• **READING TEXT**:
▬▬▬▬▬▬▬▬▬▬

No sé bien si es una leyenda urbana o no, pero se cuenta que en el examen final para optar a la licenciatura de Filosofía en una prestigiosa universidad norteamericana, se decidió poner una única pregunta a desarrollar por los aspirantes al título. La pregunta era: ¿Por qué? Se cuenta, e insisto, que no he podido documentarme sobre la veracidad de esta historia, qué sólo un alumno consiguió la nota máxima. Mientras sus otros correligionarios se esmeraban en desplegar y desarrollar todo su saber sobre ontología y metafísica, sobre las eternas preguntas del ser humano, sobre la justificación del mundo, del hombre, del mal… por su parte, él se limitó a contestar: ¿Y por qué no? Al modo de un moderno Bartleby, este joven podría haber respondido a la pregunta de su examen algo así como: Preferiría no contestar a esa pregunta.
Esta pregunta tiene la virtud de adoptar una cantidad de matices muy interesantes: puede ser tomada en su más serio sentido, como un elemento de discusión, al estilo hegeliano, de una antítesis que, oponiéndose a la tesis, aspira a una Aufhebung, a una “síntesis” tranquilizadora y totalizadora… pero puede tomarse como un desafío, como una insolencia…. Como la respuesta de un niño contestón a un dictado paterno…. No puedes hacer esto…. Ahhh! Y por qué no? Hay un estudio muy interesante de un filósofo belga, Michel Meyer, La insolencia. Ensayo sobre la moral y la política, que les recomiendo a todos ustedes, y sobre el que tal vez luego vuelva.
Sin embargo, hay un punto que me interesa más que el concepto de insolencia, y es que responder a la pregunta “¿por qué?” con un “¿Y por qué no?” supone algo mucho más transgresor: provoca una suspensión del juicio, del razonamiento. Cuando formulamos la pregunta “¿por qué?”, nuestros sistemas cognitivos esperan una respuesta afirmativa, una explicación o, en términos morales, una justificación. Es la pregunta final que el juez le hace al criminal, para intentar comprender su acto, pero también la que K. formula, angustiado, a sus jueces en El proceso de Kafka.
Esperamos, en definitiva, que alguien nos dé solución a un enigma, nos descubra una razón desconocida en el corazón de la incógnita, nos abra una puerta cerrada cuya llave no está en nuestra posesión. Esta es la función políticamente correcta del pensamiento: aclarar, explicar lo desconocido, arrojar luz sobre una materia. El trayecto esperable del pensamiento, inscrito ya en sus raíces platónicas, es un trayecto, si podemos decirlo así, lineal y ascendente, va de lo bajo a lo alto, de las cosas a las ideas, de lo particular a lo universal…. Es el fundamento mismo del conocimiento y la premisa básica de nuestra forma de entender el mundo, así como del ideal científico que domina nuestra civilización.

▬▬▬▬▬▬▬▬▬▬

• **GOALS**:
a – Extract from the reading text the words running from "Esta pregunta tiene" to "vez luego vuelva.".
b – Take up the reading text again after its last words.

▬▬▬▬▬▬▬▬▬▬

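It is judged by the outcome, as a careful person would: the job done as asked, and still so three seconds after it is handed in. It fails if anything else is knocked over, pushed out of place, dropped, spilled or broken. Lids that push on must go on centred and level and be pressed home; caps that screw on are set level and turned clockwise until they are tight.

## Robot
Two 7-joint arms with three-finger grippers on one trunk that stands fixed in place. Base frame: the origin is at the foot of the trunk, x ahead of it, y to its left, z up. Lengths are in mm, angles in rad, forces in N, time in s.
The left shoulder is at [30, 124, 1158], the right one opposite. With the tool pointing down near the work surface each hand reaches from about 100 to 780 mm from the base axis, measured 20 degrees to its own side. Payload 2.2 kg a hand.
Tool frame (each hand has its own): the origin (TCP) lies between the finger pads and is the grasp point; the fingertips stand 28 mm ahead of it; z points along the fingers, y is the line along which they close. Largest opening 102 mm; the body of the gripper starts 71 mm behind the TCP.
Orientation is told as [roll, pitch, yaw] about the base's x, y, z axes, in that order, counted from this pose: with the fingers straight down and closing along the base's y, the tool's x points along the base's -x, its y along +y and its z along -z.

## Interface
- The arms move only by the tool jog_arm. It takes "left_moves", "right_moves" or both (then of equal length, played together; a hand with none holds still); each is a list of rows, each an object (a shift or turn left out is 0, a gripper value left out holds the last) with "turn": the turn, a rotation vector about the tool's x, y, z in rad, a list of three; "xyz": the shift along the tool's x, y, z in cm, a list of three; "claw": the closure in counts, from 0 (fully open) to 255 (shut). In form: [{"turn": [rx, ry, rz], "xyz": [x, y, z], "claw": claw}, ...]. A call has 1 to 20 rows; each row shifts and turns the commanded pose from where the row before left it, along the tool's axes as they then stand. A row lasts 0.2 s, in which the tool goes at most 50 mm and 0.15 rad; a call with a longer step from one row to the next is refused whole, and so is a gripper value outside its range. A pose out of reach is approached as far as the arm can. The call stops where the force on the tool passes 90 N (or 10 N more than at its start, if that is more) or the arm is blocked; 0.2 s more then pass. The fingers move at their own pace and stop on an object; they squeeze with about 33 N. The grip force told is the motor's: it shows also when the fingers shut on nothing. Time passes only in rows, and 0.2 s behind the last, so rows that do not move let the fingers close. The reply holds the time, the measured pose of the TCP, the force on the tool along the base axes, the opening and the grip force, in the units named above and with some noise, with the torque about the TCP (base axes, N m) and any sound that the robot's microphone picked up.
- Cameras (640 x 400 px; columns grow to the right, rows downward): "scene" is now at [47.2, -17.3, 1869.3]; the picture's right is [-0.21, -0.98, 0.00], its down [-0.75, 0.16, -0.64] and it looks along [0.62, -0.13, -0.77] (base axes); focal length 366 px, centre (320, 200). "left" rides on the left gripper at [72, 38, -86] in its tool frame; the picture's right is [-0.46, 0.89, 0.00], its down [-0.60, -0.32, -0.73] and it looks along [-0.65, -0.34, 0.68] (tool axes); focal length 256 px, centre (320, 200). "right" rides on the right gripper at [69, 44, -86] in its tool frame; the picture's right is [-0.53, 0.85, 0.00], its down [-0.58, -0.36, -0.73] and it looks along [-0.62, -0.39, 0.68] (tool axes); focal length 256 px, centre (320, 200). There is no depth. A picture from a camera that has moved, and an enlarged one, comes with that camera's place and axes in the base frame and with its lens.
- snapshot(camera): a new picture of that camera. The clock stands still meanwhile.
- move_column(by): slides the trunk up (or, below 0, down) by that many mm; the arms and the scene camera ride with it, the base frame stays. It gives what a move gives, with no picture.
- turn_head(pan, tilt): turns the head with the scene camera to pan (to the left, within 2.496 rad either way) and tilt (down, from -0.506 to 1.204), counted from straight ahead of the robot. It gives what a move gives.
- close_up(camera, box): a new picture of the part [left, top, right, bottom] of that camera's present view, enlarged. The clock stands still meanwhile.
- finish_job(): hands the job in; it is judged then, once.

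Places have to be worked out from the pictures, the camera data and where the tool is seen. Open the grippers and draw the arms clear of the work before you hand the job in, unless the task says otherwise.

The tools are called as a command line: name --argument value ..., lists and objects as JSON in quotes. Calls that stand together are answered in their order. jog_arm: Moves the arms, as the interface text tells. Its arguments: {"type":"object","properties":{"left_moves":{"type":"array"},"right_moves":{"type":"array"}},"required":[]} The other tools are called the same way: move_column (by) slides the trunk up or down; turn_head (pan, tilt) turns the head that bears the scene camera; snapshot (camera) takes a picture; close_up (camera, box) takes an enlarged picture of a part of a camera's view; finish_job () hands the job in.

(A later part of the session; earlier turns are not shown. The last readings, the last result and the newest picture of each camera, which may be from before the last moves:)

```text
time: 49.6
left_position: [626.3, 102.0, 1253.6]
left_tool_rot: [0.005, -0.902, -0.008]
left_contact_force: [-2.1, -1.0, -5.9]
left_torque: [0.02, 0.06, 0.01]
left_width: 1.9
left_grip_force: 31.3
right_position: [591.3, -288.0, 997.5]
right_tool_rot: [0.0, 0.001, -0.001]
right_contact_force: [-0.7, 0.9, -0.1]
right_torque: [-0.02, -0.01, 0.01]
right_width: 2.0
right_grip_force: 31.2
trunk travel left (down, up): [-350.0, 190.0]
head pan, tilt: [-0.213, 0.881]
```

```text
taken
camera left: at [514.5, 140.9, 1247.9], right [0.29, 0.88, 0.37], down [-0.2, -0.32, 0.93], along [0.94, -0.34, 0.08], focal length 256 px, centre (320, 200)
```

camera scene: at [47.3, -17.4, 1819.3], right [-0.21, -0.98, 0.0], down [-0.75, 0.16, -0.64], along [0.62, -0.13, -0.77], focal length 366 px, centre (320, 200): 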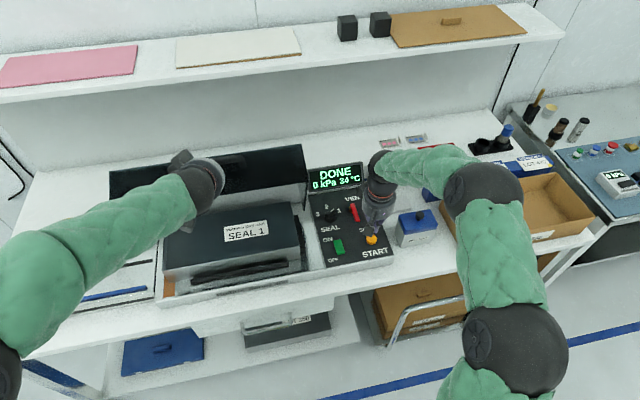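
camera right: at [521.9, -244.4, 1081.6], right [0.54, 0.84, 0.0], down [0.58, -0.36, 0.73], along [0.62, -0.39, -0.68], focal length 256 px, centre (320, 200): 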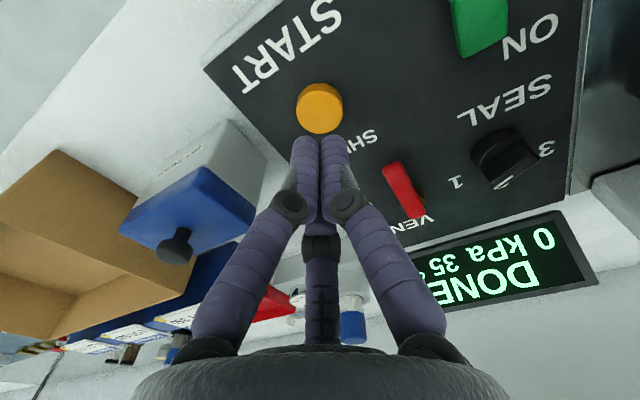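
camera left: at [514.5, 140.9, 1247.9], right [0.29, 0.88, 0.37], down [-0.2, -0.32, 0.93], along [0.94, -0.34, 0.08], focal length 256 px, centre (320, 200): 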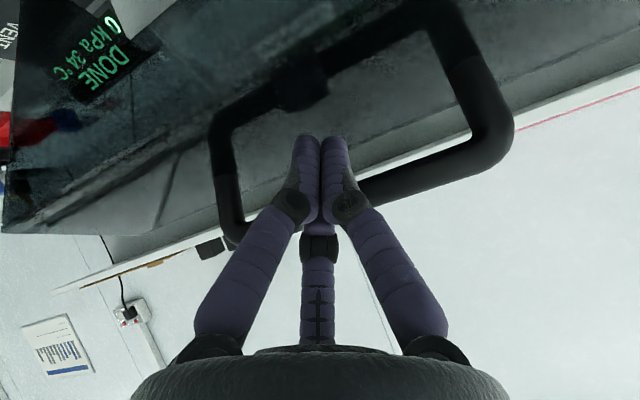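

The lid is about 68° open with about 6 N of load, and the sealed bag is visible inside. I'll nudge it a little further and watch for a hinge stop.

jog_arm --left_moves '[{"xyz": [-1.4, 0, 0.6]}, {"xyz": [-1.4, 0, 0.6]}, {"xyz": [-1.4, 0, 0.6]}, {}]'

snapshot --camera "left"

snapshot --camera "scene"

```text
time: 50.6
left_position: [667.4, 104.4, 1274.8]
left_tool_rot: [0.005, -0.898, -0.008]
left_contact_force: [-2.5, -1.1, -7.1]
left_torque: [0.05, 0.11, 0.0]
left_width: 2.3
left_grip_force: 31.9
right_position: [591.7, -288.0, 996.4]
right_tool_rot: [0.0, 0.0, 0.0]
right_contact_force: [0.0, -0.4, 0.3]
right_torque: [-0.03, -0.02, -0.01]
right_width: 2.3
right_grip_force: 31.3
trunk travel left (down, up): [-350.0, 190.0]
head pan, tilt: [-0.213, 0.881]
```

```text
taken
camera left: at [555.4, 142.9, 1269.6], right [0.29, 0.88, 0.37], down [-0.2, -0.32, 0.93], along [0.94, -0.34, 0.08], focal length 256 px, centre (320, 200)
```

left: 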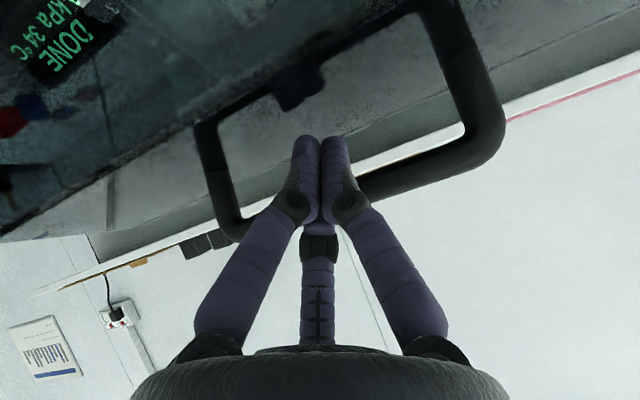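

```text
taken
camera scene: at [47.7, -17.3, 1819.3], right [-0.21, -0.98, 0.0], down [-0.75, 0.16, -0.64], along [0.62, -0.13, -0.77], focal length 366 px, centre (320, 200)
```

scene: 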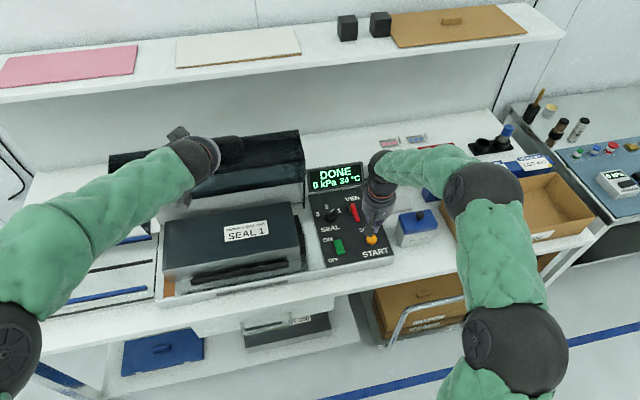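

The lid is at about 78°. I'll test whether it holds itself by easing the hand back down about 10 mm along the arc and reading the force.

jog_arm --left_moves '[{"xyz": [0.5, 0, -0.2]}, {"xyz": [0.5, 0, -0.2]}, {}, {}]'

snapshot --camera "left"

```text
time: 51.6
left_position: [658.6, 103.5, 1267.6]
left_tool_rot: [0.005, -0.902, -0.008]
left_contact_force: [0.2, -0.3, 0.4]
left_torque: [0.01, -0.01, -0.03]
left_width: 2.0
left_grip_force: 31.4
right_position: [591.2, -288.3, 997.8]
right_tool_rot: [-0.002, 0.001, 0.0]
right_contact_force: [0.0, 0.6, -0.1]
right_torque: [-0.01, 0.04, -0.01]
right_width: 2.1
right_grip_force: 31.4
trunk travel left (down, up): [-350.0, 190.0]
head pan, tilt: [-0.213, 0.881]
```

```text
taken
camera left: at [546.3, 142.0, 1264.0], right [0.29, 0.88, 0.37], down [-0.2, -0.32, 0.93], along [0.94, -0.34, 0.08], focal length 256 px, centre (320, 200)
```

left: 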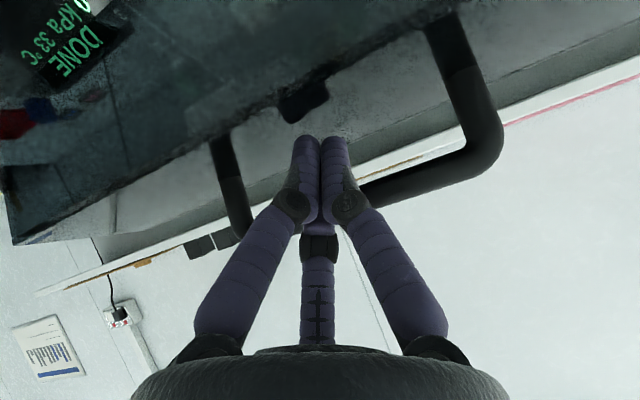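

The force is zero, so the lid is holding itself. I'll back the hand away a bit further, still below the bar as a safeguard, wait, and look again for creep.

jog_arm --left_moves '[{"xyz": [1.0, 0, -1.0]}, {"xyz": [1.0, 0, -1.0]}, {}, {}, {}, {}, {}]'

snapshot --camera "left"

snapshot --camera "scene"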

▬▬▬▬▬▬▬▬▬▬

• **RESPONSES**:
a –
Esta pregunta tiene la virtud de adoptar una cantidad de matices muy interesantes: puede ser tomada en su más serio sentido, como un elemento de discusión, al estilo hegeliano, de una antítesis que, oponiéndose a la tesis, aspira a una Aufhebung, a una “síntesis” tranquilizadora y totalizadora… pero puede tomarse como un desafío, como una insolencia…. Como la respuesta de un niño contestón a un dictado paterno…. No puedes hacer esto…. Ahhh! Y por qué no? Hay un estudio muy interesante de un filósofo belga, Michel Meyer, La insolencia. Ensayo sobre la moral y la política, que les recomiendo a todos ustedes, y sobre el que tal vez luego vuelva.

b –
Sin embargo, hay otro modo de entender el pensamiento, el acto de pensar. En su magnífica obra Psiquemáquinas, el filósofo Miguel Morey nos dice lo siguiente:
“(…) el pensar será siempre un acto de indisciplina (…). Engendrado como un salto involuntario en el trazado mismo del proceso, el pensamiento, disciplinado y metódico, el pensar, es un acontecimiento que irrumpe en su curso para imponer un quiebro: nos obliga a mutar de umbral. (…) El pensar aparece en la fractura por la que se quiebra la pretendida normalidad que nos rodea, su disciplinado transcurrir: es esa fractura”
Pensar, por tanto, es inyectar en el cuerpo de lo Mismo el phármakon de lo Otro. Pensar es siempre pensar desde otro sitio. Porque siempre hay otra escena. Esa es una de las primeras iluminaciones de Freud.
Entonces, tenemos dos preguntas enfrentadas: “¿por qué?” y “¿por qué no?”…. además, vamos a matizar algo interesante: la pregunta completa es “¿por qué no?” Ese “y” nos lleva a una curiosa paradoja: mientras que la pregunta “¿por qué?” exige una respuesta monolítica y afirmativa, sometida a la tautología de lo Mismo…. El “y” incluye a su opuesto, es una partícula copulativa (en todos los sentidos que le quieran dar a copulativo). Es decir, que mientras la primera pregunta excluye a la segunda, ésta noexcluye a su antagonista, sino que la incluye. Probablemente el genio de Lacan, con su teoría de conjuntos, podría elaborar una especial topología con esta área de exclusión/inclusión que resulta de ambos interrogantes: es una intersección, un espacio imposible: el conjunto 1 excluye al conjunto 2… pero el conjunto 2 no excluye al 1.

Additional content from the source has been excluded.